--- BEGIN INFORMATION PROVIDED ---

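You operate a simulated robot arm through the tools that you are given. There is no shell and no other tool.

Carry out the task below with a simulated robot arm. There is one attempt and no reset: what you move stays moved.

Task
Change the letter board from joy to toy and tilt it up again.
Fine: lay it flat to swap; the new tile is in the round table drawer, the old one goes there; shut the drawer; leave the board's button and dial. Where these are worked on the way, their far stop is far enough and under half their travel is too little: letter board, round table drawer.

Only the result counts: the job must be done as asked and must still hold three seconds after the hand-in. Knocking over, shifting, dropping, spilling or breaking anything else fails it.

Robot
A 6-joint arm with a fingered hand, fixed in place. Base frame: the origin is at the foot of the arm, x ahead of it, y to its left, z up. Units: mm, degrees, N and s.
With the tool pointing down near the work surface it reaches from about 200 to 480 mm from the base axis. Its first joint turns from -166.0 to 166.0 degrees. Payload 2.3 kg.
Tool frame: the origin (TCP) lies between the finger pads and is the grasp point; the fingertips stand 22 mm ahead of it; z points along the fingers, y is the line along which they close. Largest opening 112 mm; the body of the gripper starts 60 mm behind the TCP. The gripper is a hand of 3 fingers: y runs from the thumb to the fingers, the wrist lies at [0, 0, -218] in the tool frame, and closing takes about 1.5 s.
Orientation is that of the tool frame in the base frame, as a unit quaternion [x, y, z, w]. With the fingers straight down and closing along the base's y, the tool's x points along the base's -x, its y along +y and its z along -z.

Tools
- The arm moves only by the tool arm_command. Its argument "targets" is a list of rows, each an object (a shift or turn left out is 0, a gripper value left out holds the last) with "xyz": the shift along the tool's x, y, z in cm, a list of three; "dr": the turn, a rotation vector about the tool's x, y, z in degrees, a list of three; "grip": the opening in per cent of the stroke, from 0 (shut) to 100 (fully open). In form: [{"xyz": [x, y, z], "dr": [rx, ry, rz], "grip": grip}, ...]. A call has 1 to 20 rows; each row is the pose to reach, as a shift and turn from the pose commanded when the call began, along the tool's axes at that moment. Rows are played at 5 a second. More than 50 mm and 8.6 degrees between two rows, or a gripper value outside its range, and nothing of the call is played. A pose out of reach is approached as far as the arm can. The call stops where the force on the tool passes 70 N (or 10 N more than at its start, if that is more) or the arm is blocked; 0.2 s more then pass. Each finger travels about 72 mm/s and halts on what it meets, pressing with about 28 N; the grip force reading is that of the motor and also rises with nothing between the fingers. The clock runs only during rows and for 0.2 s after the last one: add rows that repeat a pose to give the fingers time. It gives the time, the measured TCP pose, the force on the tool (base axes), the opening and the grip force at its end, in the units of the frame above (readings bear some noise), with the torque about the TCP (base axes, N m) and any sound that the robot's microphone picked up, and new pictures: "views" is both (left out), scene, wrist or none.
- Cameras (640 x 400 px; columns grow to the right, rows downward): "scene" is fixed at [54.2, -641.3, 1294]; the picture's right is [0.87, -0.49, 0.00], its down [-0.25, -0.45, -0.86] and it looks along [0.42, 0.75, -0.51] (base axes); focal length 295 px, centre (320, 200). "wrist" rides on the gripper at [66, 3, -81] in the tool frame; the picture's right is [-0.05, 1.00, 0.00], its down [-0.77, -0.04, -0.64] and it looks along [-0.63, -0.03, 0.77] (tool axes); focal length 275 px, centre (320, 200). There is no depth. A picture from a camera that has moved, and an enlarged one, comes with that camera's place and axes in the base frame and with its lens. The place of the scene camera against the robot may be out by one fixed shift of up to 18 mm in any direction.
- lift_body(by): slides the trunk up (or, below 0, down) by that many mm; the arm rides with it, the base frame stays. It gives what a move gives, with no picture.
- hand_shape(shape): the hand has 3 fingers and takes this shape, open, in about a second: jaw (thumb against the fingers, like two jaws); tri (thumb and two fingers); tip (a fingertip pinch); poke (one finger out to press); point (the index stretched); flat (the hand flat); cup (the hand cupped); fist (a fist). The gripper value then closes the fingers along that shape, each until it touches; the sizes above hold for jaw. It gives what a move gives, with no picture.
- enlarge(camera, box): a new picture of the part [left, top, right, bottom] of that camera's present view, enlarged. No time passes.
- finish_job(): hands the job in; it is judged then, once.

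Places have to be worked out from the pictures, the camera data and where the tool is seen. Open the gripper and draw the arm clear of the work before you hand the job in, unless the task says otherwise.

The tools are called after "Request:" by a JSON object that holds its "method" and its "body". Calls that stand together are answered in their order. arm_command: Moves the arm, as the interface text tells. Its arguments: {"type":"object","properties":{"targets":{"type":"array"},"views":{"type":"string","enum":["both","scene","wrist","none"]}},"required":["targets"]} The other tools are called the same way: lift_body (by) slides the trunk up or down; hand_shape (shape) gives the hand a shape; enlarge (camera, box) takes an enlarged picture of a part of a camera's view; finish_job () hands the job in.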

--- END INFORMATION PROVIDED ---

WHAT IS REQUIRED: Repeat the material word for word, in full. Set them out as a list numbered 1., 2., 3. and so on, without blank lines.

EXPECTED ANSWER:
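1. You operate a simulated robot arm through the tools that you are given. There is no shell and no other tool.
2. Carry out the task below with a simulated robot arm. There is one attempt and no reset: what you move stays moved.
3. Task
4. Change the letter board from joy to toy and tilt it up again.
5. Fine: lay it flat to swap; the new tile is in the round table drawer, the old one goes there; shut the drawer; leave the board's button and dial. Where these are worked on the way, their far stop is far enough and under half their travel is too little: letter board, round table drawer.
6. Only the result counts: the job must be done as asked and must still hold three seconds after the hand-in. Knocking over, shifting, dropping, spilling or breaking anything else fails it.
7. Robot
8. A 6-joint arm with a fingered hand, fixed in place. Base frame: the origin is at the foot of the arm, x ahead of it, y to its left, z up. Units: mm, degrees, N and s.
9. With the tool pointing down near the work surface it reaches from about 200 to 480 mm from the base axis. Its first joint turns from -166.0 to 166.0 degrees. Payload 2.3 kg.
10. Tool frame: the origin (TCP) lies between the finger pads and is the grasp point; the fingertips stand 22 mm ahead of it; z points along the fingers, y is the line along which they close. Largest opening 112 mm; the body of the gripper starts 60 mm behind the TCP. The gripper is a hand of 3 fingers: y runs from the thumb to the fingers, the wrist lies at [0, 0, -218] in the tool frame, and closing takes about 1.5 s.
11. Orientation is that of the tool frame in the base frame, as a unit quaternion [x, y, z, w]. With the fingers straight down and closing along the base's y, the tool's x points along the base's -x, its y along +y and its z along -z.
12. Tools
13. - The arm moves only by the tool arm_command. Its argument "targets" is a list of rows, each an object (a shift or turn left out is 0, a gripper value left out holds the last) with "xyz": the shift along the tool's x, y, z in cm, a list of three; "dr": the turn, a rotation vector about the tool's x, y, z in degrees, a list of three; "grip": the opening in per cent of the stroke, from 0 (shut) to 100 (fully open). In form: [{"xyz": [x, y, z], "dr": [rx, ry, rz], "grip": grip}, ...]. A call has 1 to 20 rows; each row is the pose to reach, as a shift and turn from the pose commanded when the call began, along the tool's axes at that moment. Rows are played at 5 a second. More than 50 mm and 8.6 degrees between two rows, or a gripper value outside its range, and nothing of the call is played. A pose out of reach is approached as far as the arm can. The call stops where the force on the tool passes 70 N (or 10 N more than at its start, if that is more) or the arm is blocked; 0.2 s more then pass. Each finger travels about 72 mm/s and halts on what it meets, pressing with about 28 N; the grip force reading is that of the motor and also rises with nothing between the fingers. The clock runs only during rows and for 0.2 s after the last one: add rows that repeat a pose to give the fingers time. It gives the time, the measured TCP pose, the force on the tool (base axes), the opening and the grip force at its end, in the units of the frame above (readings bear some noise), with the torque about the TCP (base axes, N m) and any sound that the robot's microphone picked up, and new pictures: "views" is both (left out), scene, wrist or none.
14. - Cameras (640 x 400 px; columns grow to the right, rows downward): "scene" is fixed at [54.2, -641.3, 1294]; the picture's right is [0.87, -0.49, 0.00], its down [-0.25, -0.45, -0.86] and it looks along [0.42, 0.75, -0.51] (base axes); focal length 295 px, centre (320, 200). "wrist" rides on the gripper at [66, 3, -81] in the tool frame; the picture's right is [-0.05, 1.00, 0.00], its down [-0.77, -0.04, -0.64] and it looks along [-0.63, -0.03, 0.77] (tool axes); focal length 275 px, centre (320, 200). There is no depth. A picture from a camera that has moved, and an enlarged one, comes with that camera's place and axes in the base frame and with its lens. The place of the scene camera against the robot may be out by one fixed shift of up to 18 mm in any direction.
15. - lift_body(by): slides the trunk up (or, below 0, down) by that many mm; the arm rides with it, the base frame stays. It gives what a move gives, with no picture.
16. - hand_shape(shape): the hand has 3 fingers and takes this shape, open, in about a second: jaw (thumb against the fingers, like two jaws); tri (thumb and two fingers); tip (a fingertip pinch); poke (one finger out to press); point (the index stretched); flat (the hand flat); cup (the hand cupped); fist (a fist). The gripper value then closes the fingers along that shape, each until it touches; the sizes above hold for jaw. It gives what a move gives, with no picture.
17. - enlarge(camera, box): a new picture of the part [left, top, right, bottom] of that camera's present view, enlarged. No time passes.
18. - finish_job(): hands the job in; it is judged then, once.
19. Places have to be worked out from the pictures, the camera data and where the tool is seen. Open the gripper and draw the arm clear of the work before you hand the job in, unless the task says otherwise.
20. The tools are called after "Request:" by a JSON object that holds its "method" and its "body". Calls that stand together are answered in their order. arm_command: Moves the arm, as the interface text tells. Its arguments: {"type":"object","properties":{"targets":{"type":"array"},"views":{"type":"string","enum":["both","scene","wrist","none"]}},"required":["targets"]} The other tools are called the same way: lift_body (by) slides the trunk up or down; hand_shape (shape) gives the hand a shape; enlarge (camera, box) takes an enlarged picture of a part of a camera's view; finish_job () hands the job in.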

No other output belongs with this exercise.